Work required: Print exactly the part opening with the line containing "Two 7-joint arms" and closing with the line containing "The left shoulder", with both of those lines included.

Input records:
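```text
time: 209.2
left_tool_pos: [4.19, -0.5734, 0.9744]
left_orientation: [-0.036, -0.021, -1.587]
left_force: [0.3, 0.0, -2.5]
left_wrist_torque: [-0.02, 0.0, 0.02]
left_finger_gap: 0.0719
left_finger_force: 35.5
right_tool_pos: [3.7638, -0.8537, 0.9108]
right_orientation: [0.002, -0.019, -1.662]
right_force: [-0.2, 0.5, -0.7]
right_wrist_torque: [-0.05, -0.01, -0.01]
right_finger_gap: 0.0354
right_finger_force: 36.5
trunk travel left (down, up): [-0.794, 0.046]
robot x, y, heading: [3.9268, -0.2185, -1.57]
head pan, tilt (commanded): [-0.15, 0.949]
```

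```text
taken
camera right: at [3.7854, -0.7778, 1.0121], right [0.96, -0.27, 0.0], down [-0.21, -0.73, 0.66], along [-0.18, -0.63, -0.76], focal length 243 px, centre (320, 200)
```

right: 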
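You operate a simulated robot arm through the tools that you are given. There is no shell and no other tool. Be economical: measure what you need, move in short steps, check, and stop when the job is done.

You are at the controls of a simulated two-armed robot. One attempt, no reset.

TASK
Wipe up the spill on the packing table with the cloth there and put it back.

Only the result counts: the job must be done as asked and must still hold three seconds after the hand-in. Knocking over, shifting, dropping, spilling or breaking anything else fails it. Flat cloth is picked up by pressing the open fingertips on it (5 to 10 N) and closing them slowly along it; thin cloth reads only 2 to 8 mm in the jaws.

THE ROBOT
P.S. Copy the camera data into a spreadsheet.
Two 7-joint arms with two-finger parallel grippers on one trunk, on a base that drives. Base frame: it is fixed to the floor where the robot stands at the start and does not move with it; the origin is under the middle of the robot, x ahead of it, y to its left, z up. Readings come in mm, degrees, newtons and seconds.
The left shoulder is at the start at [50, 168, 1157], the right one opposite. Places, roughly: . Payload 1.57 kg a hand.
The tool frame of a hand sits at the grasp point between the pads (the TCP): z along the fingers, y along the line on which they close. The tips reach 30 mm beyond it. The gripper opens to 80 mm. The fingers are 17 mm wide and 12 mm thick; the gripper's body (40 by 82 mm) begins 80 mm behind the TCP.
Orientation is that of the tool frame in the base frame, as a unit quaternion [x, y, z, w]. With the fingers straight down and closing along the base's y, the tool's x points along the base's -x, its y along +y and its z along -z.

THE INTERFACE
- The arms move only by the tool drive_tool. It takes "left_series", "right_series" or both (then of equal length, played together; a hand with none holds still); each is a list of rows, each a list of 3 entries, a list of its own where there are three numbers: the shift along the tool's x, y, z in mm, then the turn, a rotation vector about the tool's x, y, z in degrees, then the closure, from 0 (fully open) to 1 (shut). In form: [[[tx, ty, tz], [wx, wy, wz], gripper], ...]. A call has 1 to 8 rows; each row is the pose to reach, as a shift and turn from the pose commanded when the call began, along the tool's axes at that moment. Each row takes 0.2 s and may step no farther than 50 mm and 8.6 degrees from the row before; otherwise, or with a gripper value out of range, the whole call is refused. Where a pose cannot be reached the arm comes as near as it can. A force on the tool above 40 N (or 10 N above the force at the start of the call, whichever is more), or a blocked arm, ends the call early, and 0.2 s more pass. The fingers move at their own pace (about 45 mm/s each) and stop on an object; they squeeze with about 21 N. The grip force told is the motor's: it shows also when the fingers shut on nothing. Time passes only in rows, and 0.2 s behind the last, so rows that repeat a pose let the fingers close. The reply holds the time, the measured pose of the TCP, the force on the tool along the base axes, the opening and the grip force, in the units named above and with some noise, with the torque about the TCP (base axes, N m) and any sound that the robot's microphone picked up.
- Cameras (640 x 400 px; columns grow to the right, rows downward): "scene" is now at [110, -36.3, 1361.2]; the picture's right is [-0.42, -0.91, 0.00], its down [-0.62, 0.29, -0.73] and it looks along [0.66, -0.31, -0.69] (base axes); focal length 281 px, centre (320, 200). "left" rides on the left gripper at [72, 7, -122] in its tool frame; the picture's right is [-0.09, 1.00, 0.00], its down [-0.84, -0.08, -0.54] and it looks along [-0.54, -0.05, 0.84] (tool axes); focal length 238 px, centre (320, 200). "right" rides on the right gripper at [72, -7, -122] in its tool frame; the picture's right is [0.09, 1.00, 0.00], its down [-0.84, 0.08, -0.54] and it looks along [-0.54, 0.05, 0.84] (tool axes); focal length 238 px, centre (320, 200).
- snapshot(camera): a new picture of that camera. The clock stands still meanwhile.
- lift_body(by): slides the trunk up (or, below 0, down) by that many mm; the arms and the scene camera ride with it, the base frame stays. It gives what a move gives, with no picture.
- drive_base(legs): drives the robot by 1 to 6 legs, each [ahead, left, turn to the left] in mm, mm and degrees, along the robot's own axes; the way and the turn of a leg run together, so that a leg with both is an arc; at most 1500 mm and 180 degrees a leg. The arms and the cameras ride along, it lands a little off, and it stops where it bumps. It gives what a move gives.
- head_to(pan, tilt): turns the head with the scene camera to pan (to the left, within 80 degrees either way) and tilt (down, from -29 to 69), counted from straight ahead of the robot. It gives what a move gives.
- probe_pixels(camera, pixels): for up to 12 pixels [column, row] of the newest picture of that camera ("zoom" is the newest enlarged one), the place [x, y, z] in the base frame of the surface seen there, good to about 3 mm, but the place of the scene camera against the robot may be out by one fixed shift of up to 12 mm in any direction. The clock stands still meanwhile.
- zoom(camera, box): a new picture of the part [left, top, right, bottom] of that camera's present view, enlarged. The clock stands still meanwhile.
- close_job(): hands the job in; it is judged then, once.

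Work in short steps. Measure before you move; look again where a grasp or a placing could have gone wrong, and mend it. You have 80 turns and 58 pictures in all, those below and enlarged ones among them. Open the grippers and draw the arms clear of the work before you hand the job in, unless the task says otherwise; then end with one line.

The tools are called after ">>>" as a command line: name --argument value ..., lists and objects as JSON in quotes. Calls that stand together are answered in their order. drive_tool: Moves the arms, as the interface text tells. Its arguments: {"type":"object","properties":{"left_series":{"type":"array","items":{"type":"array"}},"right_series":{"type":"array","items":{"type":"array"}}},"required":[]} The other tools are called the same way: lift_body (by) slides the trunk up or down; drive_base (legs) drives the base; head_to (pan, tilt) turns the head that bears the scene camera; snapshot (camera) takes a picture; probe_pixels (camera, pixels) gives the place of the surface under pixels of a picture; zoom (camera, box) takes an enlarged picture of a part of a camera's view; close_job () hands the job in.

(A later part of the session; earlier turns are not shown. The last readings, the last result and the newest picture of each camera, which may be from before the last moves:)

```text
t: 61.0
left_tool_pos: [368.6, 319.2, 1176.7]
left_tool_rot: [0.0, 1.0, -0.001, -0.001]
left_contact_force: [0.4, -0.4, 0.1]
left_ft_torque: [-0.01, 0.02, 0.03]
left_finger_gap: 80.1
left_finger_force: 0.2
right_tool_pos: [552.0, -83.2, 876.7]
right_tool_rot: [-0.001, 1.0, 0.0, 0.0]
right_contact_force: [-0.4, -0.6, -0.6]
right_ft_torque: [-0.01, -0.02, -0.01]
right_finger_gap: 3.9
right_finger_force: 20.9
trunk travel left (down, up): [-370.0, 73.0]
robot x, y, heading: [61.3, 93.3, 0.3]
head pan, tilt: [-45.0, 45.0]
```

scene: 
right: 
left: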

Answer to this task:
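Two 7-joint arms with two-finger parallel grippers on one trunk, on a base that drives. Base frame: it is fixed to the floor where the robot stands at the start and does not move with it; the origin is under the middle of the robot, x ahead of it, y to its left, z up. Readings come in mm, degrees, newtons and seconds.
The left shoulder is at the start at [50, 168, 1157], the right one opposite. Places, roughly: . Payload 1.57 kg a hand.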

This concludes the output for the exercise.